Locate the lines of the listing below that hold "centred", then copy each of them.

>> begin Collected data

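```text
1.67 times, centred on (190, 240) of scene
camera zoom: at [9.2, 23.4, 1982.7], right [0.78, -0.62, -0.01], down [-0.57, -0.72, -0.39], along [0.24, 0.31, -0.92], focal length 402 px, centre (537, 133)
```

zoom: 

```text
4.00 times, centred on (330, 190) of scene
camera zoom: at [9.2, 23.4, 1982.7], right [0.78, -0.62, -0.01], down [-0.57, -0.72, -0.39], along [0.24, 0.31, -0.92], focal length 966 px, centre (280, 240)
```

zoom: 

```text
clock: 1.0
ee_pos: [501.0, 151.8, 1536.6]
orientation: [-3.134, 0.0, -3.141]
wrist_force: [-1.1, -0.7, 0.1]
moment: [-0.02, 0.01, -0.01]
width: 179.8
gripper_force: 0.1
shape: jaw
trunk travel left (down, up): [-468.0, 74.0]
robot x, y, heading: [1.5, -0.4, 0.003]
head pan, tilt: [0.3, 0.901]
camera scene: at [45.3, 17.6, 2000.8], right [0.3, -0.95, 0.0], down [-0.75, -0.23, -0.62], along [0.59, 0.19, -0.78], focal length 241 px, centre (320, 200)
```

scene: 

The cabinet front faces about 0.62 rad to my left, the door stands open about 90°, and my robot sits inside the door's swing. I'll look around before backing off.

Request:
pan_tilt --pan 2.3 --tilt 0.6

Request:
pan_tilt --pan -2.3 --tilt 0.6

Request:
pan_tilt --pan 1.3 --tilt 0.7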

>> end Collected data

### Answer
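1.67 times, centred on (190, 240) of scene
4.00 times, centred on (330, 190) of scene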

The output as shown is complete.